If you’re looking for an optimal combination of Chase credit cards for this endeavor, consider my perfect Chase quartet to maximize your spending every year.
2. Boosting accounts for a specific redemption
Another reason to do this is if you have a specific redemption in mind. There are some fantastic awards you can book with Ultimate Rewards points, but you may not have enough points in your own account for the one you want. If your designated household member has some spare points, he or she could transfer those points to you through Ultimate Rewards so you can then book the redemption you want.
3. When you want to cancel a card
A third rationale for utilizing this transfer option is if you want to cancel a card. For example, if you have the Sapphire Preferred and want to pick up the Sapphire Reserve, you can’t have both at the same time. While it may make more sense to simply downgrade the Sapphire Preferred to a card like the Freedom Unlimited, some readers may just want to cancel. If you do this, be sure to transfer those points to another of your accounts (or your designated household member). That way, they don’t get lost when your card is canceled.
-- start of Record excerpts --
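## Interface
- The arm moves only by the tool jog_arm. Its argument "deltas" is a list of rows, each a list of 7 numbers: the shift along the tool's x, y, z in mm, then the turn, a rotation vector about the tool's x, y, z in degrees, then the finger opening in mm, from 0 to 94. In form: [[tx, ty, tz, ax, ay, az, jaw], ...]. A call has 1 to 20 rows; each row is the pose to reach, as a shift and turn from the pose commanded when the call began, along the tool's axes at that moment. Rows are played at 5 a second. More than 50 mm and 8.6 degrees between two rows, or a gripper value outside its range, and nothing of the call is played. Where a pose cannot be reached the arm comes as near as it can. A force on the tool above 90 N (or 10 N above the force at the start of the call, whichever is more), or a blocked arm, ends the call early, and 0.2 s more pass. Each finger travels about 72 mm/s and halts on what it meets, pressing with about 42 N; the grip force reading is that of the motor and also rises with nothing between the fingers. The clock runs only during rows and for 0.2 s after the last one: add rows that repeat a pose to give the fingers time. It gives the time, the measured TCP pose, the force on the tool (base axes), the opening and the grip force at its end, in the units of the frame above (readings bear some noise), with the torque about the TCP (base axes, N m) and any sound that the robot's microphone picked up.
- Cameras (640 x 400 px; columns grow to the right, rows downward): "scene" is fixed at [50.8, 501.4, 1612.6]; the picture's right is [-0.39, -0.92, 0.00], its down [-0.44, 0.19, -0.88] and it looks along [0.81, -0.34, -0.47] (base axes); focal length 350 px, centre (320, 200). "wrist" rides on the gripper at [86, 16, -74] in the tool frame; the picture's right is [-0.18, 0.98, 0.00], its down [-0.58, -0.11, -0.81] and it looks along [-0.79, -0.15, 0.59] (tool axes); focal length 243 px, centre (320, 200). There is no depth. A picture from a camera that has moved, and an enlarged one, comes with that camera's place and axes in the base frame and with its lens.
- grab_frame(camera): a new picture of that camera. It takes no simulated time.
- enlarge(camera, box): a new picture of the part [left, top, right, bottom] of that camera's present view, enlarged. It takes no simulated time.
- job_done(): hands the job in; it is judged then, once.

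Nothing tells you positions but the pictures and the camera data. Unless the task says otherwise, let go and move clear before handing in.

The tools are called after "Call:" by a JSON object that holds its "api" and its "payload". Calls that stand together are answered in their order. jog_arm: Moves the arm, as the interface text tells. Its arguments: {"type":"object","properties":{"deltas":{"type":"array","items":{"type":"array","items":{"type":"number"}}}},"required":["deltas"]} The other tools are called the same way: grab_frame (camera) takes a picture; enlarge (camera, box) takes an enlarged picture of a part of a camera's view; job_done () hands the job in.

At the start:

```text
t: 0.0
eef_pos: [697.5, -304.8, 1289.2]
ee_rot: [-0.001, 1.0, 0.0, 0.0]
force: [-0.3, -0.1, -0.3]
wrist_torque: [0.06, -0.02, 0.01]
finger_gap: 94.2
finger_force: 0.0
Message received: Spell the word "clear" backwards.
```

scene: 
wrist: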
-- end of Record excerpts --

The Ultimate Rewards program is incredibly valuable, and a lot of that value comes through the flexibility of the points you earn. These can be transferred to a variety of travel partners, but you also have the ability to combine points across your accounts and transfer points to a designated household member. If you’ve recently signed up for a new Ultimate Rewards-earning card like the Chase Sapphire Reserve, I hope this post has given you some insight into how you can extend the value of your points even further.